**WHAT YOU ARE ASKED TO DO:**
Make an exact copy of all the data.

-=-=-

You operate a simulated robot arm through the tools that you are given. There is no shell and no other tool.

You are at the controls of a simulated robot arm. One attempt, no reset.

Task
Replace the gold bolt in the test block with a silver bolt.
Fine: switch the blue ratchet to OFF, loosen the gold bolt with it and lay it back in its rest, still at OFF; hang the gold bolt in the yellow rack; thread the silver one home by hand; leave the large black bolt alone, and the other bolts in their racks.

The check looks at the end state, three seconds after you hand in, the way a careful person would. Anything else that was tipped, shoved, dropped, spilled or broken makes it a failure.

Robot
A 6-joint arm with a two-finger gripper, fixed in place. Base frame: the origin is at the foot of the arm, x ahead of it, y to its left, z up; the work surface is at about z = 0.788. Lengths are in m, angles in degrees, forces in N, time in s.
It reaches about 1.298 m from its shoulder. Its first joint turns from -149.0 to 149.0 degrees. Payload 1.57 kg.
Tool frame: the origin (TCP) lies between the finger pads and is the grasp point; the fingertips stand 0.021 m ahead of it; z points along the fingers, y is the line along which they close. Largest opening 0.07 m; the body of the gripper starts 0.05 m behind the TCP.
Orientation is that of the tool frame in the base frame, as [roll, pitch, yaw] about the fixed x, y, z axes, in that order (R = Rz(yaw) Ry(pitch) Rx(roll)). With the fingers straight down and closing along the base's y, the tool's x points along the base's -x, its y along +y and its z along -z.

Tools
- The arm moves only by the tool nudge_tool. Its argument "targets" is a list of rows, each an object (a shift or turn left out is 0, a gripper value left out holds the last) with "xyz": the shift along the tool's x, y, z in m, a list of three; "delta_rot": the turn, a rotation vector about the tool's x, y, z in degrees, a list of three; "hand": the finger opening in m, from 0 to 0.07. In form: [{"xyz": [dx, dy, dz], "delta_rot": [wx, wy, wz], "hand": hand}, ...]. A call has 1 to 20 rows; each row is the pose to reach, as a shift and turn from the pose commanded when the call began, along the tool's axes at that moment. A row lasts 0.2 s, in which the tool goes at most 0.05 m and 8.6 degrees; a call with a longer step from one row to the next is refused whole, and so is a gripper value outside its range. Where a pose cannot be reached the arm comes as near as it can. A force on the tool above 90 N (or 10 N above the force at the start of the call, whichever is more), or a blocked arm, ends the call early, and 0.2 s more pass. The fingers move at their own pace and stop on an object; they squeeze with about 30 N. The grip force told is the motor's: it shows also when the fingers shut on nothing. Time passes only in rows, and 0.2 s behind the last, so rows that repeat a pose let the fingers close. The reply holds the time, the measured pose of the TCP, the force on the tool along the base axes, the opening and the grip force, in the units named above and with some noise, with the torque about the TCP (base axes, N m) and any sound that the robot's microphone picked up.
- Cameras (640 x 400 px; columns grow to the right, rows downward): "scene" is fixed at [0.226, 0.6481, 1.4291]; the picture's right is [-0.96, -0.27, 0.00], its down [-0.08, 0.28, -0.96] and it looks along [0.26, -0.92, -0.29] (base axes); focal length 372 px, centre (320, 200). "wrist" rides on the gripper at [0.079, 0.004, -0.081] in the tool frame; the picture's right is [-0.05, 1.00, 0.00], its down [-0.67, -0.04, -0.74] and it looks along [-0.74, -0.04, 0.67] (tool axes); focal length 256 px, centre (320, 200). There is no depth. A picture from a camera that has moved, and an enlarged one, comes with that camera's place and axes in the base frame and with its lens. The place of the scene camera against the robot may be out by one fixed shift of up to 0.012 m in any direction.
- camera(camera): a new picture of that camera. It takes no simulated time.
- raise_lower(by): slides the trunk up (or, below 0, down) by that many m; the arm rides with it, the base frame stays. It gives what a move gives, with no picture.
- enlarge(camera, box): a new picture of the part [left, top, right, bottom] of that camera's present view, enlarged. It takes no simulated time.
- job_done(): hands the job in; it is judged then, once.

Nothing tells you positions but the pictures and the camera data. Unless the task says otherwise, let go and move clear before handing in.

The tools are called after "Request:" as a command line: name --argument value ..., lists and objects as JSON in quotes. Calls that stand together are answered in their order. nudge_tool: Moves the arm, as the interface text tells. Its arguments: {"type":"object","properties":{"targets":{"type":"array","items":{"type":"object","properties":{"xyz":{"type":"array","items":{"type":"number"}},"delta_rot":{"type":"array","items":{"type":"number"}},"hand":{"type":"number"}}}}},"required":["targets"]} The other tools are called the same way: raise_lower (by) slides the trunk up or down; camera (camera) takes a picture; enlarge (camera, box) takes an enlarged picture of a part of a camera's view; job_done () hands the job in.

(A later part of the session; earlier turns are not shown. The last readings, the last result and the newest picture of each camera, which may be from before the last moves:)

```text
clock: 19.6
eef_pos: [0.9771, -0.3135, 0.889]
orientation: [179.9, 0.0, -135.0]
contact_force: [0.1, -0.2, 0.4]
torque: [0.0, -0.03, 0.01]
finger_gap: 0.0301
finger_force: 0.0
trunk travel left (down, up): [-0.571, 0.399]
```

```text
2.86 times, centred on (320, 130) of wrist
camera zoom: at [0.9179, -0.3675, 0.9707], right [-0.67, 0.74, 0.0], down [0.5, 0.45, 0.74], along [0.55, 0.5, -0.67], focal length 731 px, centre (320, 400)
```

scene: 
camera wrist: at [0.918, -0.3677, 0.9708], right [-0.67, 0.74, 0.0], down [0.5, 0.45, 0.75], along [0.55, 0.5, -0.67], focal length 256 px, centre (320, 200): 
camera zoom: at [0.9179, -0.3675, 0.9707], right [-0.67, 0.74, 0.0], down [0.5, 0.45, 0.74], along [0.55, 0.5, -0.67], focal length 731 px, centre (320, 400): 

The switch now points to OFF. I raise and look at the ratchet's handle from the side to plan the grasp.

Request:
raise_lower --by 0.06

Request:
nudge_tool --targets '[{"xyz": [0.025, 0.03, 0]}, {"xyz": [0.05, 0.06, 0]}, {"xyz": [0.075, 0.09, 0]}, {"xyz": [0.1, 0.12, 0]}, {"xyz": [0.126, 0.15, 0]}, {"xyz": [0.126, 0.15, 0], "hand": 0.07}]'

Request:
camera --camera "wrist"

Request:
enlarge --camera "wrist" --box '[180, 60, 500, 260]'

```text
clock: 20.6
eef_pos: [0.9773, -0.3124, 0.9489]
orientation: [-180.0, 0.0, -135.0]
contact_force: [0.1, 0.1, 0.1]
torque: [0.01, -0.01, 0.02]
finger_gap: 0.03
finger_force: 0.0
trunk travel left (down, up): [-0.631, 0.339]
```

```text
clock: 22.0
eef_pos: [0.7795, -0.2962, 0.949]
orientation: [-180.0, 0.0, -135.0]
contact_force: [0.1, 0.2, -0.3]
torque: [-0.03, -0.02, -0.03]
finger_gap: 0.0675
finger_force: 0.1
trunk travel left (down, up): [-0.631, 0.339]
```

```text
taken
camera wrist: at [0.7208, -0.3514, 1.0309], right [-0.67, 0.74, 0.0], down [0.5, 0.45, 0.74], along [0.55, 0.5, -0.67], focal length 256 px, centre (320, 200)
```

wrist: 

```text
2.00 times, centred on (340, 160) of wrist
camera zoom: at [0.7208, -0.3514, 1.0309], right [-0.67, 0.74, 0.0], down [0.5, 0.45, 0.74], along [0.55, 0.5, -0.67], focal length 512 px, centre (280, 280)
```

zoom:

-=-=-

**WORKED SOLUTION:**
You operate a simulated robot arm through the tools that you are given. There is no shell and no other tool.

You are at the controls of a simulated robot arm. One attempt, no reset.

Task
Replace the gold bolt in the test block with a silver bolt.
Fine: switch the blue ratchet to OFF, loosen the gold bolt with it and lay it back in its rest, still at OFF; hang the gold bolt in the yellow rack; thread the silver one home by hand; leave the large black bolt alone, and the other bolts in their racks.

The check looks at the end state, three seconds after you hand in, the way a careful person would. Anything else that was tipped, shoved, dropped, spilled or broken makes it a failure.

Robot
A 6-joint arm with a two-finger gripper, fixed in place. Base frame: the origin is at the foot of the arm, x ahead of it, y to its left, z up; the work surface is at about z = 0.788. Lengths are in m, angles in degrees, forces in N, time in s.
It reaches about 1.298 m from its shoulder. Its first joint turns from -149.0 to 149.0 degrees. Payload 1.57 kg.
Tool frame: the origin (TCP) lies between the finger pads and is the grasp point; the fingertips stand 0.021 m ahead of it; z points along the fingers, y is the line along which they close. Largest opening 0.07 m; the body of the gripper starts 0.05 m behind the TCP.
Orientation is that of the tool frame in the base frame, as [roll, pitch, yaw] about the fixed x, y, z axes, in that order (R = Rz(yaw) Ry(pitch) Rx(roll)). With the fingers straight down and closing along the base's y, the tool's x points along the base's -x, its y along +y and its z along -z.

Tools
- The arm moves only by the tool nudge_tool. Its argument "targets" is a list of rows, each an object (a shift or turn left out is 0, a gripper value left out holds the last) with "xyz": the shift along the tool's x, y, z in m, a list of three; "delta_rot": the turn, a rotation vector about the tool's x, y, z in degrees, a list of three; "hand": the finger opening in m, from 0 to 0.07. In form: [{"xyz": [dx, dy, dz], "delta_rot": [wx, wy, wz], "hand": hand}, ...]. A call has 1 to 20 rows; each row is the pose to reach, as a shift and turn from the pose commanded when the call began, along the tool's axes at that moment. A row lasts 0.2 s, in which the tool goes at most 0.05 m and 8.6 degrees; a call with a longer step from one row to the next is refused whole, and so is a gripper value outside its range. Where a pose cannot be reached the arm comes as near as it can. A force on the tool above 90 N (or 10 N above the force at the start of the call, whichever is more), or a blocked arm, ends the call early, and 0.2 s more pass. The fingers move at their own pace and stop on an object; they squeeze with about 30 N. The grip force told is the motor's: it shows also when the fingers shut on nothing. Time passes only in rows, and 0.2 s behind the last, so rows that repeat a pose let the fingers close. The reply holds the time, the measured pose of the TCP, the force on the tool along the base axes, the opening and the grip force, in the units named above and with some noise, with the torque about the TCP (base axes, N m) and any sound that the robot's microphone picked up.
- Cameras (640 x 400 px; columns grow to the right, rows downward): "scene" is fixed at [0.226, 0.6481, 1.4291]; the picture's right is [-0.96, -0.27, 0.00], its down [-0.08, 0.28, -0.96] and it looks along [0.26, -0.92, -0.29] (base axes); focal length 372 px, centre (320, 200). "wrist" rides on the gripper at [0.079, 0.004, -0.081] in the tool frame; the picture's right is [-0.05, 1.00, 0.00], its down [-0.67, -0.04, -0.74] and it looks along [-0.74, -0.04, 0.67] (tool axes); focal length 256 px, centre (320, 200). There is no depth. A picture from a camera that has moved, and an enlarged one, comes with that camera's place and axes in the base frame and with its lens. The place of the scene camera against the robot may be out by one fixed shift of up to 0.012 m in any direction.
- camera(camera): a new picture of that camera. It takes no simulated time.
- raise_lower(by): slides the trunk up (or, below 0, down) by that many m; the arm rides with it, the base frame stays. It gives what a move gives, with no picture.
- enlarge(camera, box): a new picture of the part [left, top, right, bottom] of that camera's present view, enlarged. It takes no simulated time.
- job_done(): hands the job in; it is judged then, once.

Nothing tells you positions but the pictures and the camera data. Unless the task says otherwise, let go and move clear before handing in.

The tools are called after "Request:" as a command line: name --argument value ..., lists and objects as JSON in quotes. Calls that stand together are answered in their order. nudge_tool: Moves the arm, as the interface text tells. Its arguments: {"type":"object","properties":{"targets":{"type":"array","items":{"type":"object","properties":{"xyz":{"type":"array","items":{"type":"number"}},"delta_rot":{"type":"array","items":{"type":"number"}},"hand":{"type":"number"}}}}},"required":["targets"]} The other tools are called the same way: raise_lower (by) slides the trunk up or down; camera (camera) takes a picture; enlarge (camera, box) takes an enlarged picture of a part of a camera's view; job_done () hands the job in.

(A later part of the session; earlier turns are not shown. The last readings, the last result and the newest picture of each camera, which may be from before the last moves:)

```text
clock: 19.6
eef_pos: [0.9771, -0.3135, 0.889]
orientation: [179.9, 0.0, -135.0]
contact_force: [0.1, -0.2, 0.4]
torque: [0.0, -0.03, 0.01]
finger_gap: 0.0301
finger_force: 0.0
trunk travel left (down, up): [-0.571, 0.399]
```

```text
2.86 times, centred on (320, 130) of wrist
camera zoom: at [0.9179, -0.3675, 0.9707], right [-0.67, 0.74, 0.0], down [0.5, 0.45, 0.74], along [0.55, 0.5, -0.67], focal length 731 px, centre (320, 400)
```

scene: 
camera wrist: at [0.918, -0.3677, 0.9708], right [-0.67, 0.74, 0.0], down [0.5, 0.45, 0.75], along [0.55, 0.5, -0.67], focal length 256 px, centre (320, 200): 
camera zoom: at [0.9179, -0.3675, 0.9707], right [-0.67, 0.74, 0.0], down [0.5, 0.45, 0.74], along [0.55, 0.5, -0.67], focal length 731 px, centre (320, 400): 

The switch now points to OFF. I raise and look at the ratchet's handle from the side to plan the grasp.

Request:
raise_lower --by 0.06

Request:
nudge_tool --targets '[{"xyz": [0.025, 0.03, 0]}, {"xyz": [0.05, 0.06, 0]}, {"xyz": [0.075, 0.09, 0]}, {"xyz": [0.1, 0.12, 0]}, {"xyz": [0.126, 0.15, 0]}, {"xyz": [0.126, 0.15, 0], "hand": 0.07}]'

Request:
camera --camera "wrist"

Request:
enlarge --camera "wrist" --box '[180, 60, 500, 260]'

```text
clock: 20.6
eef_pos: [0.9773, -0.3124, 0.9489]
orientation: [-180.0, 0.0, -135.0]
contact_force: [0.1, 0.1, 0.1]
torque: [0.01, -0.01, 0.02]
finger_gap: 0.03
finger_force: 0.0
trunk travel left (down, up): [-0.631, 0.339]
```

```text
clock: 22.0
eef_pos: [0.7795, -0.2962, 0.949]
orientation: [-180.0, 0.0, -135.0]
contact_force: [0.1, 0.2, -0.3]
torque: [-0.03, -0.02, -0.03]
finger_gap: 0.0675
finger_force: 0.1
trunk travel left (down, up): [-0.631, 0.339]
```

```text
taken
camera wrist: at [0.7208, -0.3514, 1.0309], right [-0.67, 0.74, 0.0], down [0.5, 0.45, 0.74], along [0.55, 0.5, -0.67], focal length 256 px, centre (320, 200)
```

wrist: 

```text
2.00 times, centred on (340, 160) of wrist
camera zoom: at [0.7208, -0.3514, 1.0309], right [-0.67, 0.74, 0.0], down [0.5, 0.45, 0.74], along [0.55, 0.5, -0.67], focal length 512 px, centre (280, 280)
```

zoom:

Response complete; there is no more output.